Die weitere Beschlussfassung sei solange ausgesetzt worden, bis der Steuerungsgruppe ein Konzept darüber vorgelegt werde, wie die erforderlichen Personalressourcen gesichert zur Verfügung gestellt werden können – ohne sowohl die stationäre als auch die ambulante Basisversorgung hier zu gefährden.

„Projektplan wird erarbeitet“
„An der Adaptierung des Konzeptes Home Treatment wird derzeit gearbeitet, ein Projektplan zur Umsetzung der Pilotierung eines professionellen Teams wird ebenso erarbeitet. Eine Implementierung von Home Treatment in der Kinder- und Jugendpsychiatrie in Tirol wird im Laufe des Jahres 2023 avisiert“, verspricht Hagele.

LA Petra Wohlfahrtstätter, Gesundheitssprecherin der Grünen (Bild: Birbaumer Christof)
LA Petra Wohlfahrtstätter, Gesundheitssprecherin der Grünen

Herbe Kritik an den derzeitigen Wartezeiten übt die grüne Gesundheitssprecherin Petra Wohlfahrtstätter, die die Anfrage an LR Hagele gestellt hat: „Dabei handelt es sich um Monate, die Kindern für ihre gesunde Entwicklung fehlen und in denen Familien zerbrechen können. Stellen Sie sich folgendes Szenario vor: Ein Kind bricht sich ein Bein und bekommt erst in drei Monaten einen Termin im Spital. Undenkbar, doch bei psychischen Krisen leider völlig normal.“

„Das passt nicht in das Weltbild der ÖVP“
Dass die Versorgungslage nicht einfach so über Nacht verbessert werden könne, sei klar. „Aber die ÖVP ist seit beinahe 30 Jahren ununterbrochen am Gesundheitsruder und hätte die Kinder- und Jugendpsychiatrie durchaus stärken können. Fachleute weisen seit mehreren Jahren auf die Probleme hin. Sie werden allerdings nicht gehört, weil es einfach nicht ins Weltbild der ÖVP passt, dass Kinder im gegenwärtigen Gesellschafts- und Bildungssystem vermehrt psychisch krank werden“, betont die Politikerin.

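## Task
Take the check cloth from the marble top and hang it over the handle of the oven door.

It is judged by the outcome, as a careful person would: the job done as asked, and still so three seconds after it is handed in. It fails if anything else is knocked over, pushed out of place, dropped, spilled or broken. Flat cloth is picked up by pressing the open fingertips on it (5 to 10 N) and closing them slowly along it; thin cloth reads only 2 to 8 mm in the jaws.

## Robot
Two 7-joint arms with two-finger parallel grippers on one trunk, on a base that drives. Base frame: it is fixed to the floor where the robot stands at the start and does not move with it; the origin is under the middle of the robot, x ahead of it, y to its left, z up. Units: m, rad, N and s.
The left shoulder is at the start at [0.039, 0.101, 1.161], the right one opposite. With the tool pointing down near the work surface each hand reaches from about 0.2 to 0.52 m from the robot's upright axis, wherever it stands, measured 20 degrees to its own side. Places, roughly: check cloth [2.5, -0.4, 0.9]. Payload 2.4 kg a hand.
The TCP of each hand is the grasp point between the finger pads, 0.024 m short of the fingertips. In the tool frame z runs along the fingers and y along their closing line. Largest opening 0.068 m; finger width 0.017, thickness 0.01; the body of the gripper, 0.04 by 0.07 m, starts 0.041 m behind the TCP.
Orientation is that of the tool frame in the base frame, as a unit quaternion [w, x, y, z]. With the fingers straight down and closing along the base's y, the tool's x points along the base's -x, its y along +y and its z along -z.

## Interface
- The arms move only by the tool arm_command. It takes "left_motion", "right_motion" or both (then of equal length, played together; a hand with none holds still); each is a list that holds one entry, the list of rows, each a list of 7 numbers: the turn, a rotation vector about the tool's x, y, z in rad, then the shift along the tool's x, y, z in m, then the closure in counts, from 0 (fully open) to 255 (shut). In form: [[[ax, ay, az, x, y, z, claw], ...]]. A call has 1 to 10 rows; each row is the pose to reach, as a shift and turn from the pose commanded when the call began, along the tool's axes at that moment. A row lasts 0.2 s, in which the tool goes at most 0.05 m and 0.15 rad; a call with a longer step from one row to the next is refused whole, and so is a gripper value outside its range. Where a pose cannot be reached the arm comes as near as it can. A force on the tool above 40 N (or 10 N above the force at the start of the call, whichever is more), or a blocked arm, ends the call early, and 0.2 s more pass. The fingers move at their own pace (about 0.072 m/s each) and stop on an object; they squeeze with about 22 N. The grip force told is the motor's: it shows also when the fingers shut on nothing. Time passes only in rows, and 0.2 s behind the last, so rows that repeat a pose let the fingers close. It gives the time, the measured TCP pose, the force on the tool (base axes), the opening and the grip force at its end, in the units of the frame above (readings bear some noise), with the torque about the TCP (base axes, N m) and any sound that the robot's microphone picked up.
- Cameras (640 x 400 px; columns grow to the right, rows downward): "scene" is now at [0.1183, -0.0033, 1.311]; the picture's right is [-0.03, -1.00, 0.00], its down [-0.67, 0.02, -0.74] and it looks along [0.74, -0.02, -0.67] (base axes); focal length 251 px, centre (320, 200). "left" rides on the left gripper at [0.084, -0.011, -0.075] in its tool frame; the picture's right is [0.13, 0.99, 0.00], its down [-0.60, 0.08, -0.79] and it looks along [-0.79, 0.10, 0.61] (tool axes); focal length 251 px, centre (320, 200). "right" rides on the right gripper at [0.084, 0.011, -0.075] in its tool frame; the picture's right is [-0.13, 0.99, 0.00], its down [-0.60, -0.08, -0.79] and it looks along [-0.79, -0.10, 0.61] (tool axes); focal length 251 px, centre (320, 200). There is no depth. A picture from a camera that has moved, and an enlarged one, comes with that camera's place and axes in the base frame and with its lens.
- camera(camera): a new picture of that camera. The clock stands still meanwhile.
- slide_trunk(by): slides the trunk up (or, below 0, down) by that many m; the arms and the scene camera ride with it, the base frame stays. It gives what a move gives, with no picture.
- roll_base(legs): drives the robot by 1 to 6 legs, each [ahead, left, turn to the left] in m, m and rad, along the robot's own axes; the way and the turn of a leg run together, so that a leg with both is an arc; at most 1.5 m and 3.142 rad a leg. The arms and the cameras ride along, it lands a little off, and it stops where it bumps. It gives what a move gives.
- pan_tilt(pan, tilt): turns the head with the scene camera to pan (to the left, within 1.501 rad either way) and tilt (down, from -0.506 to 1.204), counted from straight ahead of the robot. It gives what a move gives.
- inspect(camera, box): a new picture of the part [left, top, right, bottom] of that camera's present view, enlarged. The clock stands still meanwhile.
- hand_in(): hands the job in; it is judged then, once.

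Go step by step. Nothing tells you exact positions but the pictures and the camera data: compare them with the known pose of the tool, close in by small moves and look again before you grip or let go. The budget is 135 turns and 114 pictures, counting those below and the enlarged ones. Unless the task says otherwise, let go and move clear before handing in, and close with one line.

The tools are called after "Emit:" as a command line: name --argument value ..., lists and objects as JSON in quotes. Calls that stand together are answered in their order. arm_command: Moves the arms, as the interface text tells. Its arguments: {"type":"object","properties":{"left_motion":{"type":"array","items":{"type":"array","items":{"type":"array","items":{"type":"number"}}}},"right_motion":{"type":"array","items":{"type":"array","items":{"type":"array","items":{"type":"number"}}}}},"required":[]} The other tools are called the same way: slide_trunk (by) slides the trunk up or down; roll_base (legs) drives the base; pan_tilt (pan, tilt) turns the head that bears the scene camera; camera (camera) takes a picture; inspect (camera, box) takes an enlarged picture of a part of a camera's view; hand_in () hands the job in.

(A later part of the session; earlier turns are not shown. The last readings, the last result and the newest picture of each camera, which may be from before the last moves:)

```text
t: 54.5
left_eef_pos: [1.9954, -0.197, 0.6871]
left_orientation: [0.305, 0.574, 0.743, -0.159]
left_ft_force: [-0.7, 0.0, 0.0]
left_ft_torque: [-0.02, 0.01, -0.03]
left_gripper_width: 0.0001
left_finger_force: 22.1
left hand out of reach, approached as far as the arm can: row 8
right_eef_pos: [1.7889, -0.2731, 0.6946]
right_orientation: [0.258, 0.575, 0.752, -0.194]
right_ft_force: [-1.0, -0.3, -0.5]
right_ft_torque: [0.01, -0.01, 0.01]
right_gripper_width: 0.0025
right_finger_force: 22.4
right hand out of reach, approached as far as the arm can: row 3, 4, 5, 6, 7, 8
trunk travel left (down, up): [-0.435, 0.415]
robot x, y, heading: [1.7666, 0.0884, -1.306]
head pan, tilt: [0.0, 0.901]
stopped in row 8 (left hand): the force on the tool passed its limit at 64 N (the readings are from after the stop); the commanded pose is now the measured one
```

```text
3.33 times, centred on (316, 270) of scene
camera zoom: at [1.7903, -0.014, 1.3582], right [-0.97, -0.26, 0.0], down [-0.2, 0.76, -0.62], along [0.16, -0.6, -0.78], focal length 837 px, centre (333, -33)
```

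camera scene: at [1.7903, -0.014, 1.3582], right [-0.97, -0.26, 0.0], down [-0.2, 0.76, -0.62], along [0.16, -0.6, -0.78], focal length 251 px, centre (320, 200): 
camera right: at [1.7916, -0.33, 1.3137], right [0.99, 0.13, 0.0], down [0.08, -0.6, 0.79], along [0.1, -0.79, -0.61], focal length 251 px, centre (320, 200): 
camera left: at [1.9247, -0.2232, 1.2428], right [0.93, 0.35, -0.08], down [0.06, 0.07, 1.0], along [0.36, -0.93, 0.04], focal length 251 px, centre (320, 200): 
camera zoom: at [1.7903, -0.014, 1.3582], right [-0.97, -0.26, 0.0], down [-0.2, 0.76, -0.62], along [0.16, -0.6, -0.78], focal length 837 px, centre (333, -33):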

(Bild: stock.adobe.com, Krone KREATIV)

Wortkarg, wenn‘s unangenehm ist
So schnell kann’s gehen: Der österreichische Schauspieler Florian Teichtmeister muss sich wegen des Besitzes von Kinderpornografie vor Gericht verantworten. Wenige Wochen nach dieser Schreckensnachricht soll nun die Gangart bei Kindesmissbrauch auf gesetzlicher Ebene härter werden. Beides ist in vollem Ausmaß zu begrüßen.

Rasch meldeten sich Tiroler Politiker zu Wort. So sagte VP-Jugendsprecherin LA Sophia Kircher, dass „der Schutz von Kindern und Jugendlichen die oberste Priorität haben muss“. Ihr Parteikollege und Familiensprecher LA Florian Riedl betonte: „Erwachsene müssen Kinder schützen. Denn sie sind schützenswerte Individuen.“ Und laut der grünen NR Barbara Neßler „dürfen wir beim Kinderschutz nicht die Augen verschließen. Wir dürfen nicht einmal kurz blinzeln“.

Doch in Bezug auf drogenabhängige Kinder und Jugendliche in Tirol sowie das heimische Gesetz, laut dem die jungen - oft minderjährigen (!) - Betroffenen selbst (!) entscheiden dürfen, ob sie eine Therapie machen, und bezüglich der Probleme rund um die Kinder- und Jugendpsychiatrie geben sie sich so wie viele andere Politiker aus fast allen Parteien seit Jahren wortkarg. Rein gar nichts ist von „schützenswerten Individuen“ zu hören. So gut wie keine Bemühungen gibt es, diesen Kindern und Jugendlichen das Leben zu retten. Benötigt es tatsächlich auch hier erst ein prominentes Opfer oder ein betroffenes Kind eines Politikers, bis etwas passiert?